Whitney Biennial 2026

2026

On view
Floors 1, 5, 6

Abstract shapes in varied shades of blue with a few pale pink areas create a structured vertical pattern across a mottled gray background, alternatively seeming to cohere into a row of flowers or a printer’s text, then setting back into decorative geometries that evoke eastern architectural patterns.

Kamrooz Aram: This is Kamrooz Aram. 

Narrator: In making his own work, Aram thinks a lot about the deep history of abstract painting. 

Kamrooz Aram: When we look at Pompeian or Roman painting, which was done directly on the walls, the painting was composed in rectangular segments that divided and organized the space. Painting was essentially used as an architectural device, and architectural painting is often referred to as decorative painting. I think that Islamic geometric pattern, although made with tiles, can be considered in a similar way.
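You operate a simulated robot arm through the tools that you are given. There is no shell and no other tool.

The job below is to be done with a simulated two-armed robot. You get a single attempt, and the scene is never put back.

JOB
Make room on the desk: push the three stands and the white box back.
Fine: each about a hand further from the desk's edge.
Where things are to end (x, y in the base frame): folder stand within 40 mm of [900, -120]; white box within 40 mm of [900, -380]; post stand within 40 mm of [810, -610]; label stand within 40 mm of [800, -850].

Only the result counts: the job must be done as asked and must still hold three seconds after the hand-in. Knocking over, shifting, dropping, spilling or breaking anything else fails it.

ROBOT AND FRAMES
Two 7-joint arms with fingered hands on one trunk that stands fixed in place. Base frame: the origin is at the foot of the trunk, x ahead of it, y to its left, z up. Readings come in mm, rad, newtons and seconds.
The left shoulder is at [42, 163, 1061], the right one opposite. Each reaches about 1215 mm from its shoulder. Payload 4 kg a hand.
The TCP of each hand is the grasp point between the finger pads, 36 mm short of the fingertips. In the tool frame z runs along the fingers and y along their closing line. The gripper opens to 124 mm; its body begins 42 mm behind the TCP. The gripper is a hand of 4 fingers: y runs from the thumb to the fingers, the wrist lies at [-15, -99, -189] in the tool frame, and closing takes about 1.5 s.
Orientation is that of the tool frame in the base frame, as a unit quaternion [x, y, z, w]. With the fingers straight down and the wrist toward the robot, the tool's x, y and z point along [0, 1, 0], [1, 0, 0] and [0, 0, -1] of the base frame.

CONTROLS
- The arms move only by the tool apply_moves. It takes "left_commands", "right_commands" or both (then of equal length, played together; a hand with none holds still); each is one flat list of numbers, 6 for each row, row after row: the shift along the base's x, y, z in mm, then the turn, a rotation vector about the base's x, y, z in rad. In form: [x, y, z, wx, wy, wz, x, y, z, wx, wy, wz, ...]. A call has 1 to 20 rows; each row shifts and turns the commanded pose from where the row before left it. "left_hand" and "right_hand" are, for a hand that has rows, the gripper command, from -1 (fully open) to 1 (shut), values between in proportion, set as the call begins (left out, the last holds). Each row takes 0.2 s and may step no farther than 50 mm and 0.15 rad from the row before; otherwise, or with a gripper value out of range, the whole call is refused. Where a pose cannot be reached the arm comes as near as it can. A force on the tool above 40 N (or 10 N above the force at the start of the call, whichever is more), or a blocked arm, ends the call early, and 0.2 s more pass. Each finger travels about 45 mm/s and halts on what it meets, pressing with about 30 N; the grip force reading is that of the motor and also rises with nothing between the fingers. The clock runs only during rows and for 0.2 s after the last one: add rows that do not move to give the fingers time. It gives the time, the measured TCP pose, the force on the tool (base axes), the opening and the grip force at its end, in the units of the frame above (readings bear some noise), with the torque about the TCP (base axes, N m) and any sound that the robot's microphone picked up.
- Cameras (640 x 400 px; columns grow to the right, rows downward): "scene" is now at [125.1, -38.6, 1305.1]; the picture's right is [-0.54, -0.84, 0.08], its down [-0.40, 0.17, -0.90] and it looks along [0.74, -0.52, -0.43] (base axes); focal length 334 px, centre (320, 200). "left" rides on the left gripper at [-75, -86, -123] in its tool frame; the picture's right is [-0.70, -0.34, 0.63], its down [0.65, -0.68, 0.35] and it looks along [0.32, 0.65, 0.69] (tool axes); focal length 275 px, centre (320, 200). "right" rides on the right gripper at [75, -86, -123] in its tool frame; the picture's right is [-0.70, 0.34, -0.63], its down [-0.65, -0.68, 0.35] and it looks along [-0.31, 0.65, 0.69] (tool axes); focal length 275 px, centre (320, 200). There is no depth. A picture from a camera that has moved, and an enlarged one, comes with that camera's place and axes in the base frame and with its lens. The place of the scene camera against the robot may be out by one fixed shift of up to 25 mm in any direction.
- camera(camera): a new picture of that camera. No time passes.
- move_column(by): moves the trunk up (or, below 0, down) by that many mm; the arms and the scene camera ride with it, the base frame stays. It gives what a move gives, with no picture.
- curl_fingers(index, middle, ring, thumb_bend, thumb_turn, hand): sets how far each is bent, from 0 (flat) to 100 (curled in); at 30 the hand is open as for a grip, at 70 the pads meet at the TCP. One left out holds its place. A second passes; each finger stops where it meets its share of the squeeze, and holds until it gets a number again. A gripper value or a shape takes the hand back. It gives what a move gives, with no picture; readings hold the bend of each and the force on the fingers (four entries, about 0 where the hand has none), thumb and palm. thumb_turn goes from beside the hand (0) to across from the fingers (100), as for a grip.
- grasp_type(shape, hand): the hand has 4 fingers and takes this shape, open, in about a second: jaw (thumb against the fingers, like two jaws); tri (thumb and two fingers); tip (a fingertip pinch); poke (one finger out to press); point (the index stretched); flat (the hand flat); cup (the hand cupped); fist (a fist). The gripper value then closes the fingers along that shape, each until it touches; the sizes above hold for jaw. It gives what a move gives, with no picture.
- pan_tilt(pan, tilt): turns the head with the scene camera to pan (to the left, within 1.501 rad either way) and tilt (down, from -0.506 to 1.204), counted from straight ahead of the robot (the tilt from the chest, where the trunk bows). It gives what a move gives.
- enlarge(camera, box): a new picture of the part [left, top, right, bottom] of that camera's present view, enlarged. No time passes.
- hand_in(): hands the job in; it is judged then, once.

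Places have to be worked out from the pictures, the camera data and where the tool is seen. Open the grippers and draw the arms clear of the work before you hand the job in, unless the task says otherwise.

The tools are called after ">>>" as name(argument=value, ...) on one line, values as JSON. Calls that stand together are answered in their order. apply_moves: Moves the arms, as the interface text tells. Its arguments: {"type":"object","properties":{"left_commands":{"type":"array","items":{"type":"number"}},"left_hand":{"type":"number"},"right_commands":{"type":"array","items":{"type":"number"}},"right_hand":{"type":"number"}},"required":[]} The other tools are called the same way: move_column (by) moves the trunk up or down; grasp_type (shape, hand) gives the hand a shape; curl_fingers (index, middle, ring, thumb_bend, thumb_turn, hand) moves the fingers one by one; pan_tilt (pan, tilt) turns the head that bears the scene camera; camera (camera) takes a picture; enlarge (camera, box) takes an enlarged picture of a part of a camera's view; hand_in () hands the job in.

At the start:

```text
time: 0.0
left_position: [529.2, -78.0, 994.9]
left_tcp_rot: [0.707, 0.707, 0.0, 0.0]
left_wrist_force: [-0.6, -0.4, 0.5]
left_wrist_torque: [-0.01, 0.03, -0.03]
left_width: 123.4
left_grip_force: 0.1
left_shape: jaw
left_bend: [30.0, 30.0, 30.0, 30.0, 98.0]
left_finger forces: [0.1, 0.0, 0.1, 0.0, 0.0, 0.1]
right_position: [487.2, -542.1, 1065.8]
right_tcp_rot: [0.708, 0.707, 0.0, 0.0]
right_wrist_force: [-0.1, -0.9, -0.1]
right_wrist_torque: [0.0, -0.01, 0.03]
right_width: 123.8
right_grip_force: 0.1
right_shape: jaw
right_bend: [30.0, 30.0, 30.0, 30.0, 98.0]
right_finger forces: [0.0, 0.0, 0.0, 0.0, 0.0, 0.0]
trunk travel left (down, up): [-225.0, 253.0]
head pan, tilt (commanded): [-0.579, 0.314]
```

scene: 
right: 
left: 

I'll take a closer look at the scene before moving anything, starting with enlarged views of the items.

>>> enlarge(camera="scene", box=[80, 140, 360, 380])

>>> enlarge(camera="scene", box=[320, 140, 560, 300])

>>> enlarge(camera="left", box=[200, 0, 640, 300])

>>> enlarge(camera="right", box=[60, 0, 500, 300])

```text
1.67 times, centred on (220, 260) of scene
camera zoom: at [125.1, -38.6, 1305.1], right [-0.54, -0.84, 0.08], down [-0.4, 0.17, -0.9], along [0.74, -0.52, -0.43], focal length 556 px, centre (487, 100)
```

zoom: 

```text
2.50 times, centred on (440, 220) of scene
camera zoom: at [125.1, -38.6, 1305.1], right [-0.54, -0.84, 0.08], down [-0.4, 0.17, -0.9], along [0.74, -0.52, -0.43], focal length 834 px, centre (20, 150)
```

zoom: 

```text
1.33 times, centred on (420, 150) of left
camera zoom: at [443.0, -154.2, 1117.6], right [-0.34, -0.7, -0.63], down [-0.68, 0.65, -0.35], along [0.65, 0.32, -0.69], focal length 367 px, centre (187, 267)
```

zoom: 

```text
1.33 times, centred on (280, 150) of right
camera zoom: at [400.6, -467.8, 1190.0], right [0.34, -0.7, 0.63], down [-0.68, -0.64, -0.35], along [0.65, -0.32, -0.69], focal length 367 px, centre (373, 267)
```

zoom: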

It's basically a form of architectural painting, and contrary to the assumption that it's merely decorative, it does have content. 

We can also consider Persian carpets as part of this same history, which is essentially the history of painting that started with pigment on the walls of a cave. At some point, art historians decided that only paintings that were made with oil or egg tempera and often on portable panels were to be considered fine art while painted ceramics, textiles, architectural painting were to be considered decorative, a word that implies a lack of meaning or a lack of content. But centuries of research and formal experimentation went into developing Islamic geometric pattern, various ceramic traditions, calligraphy, carpet design, et cetera. These are essentially forms of abstraction that have a lot in common with modern painting.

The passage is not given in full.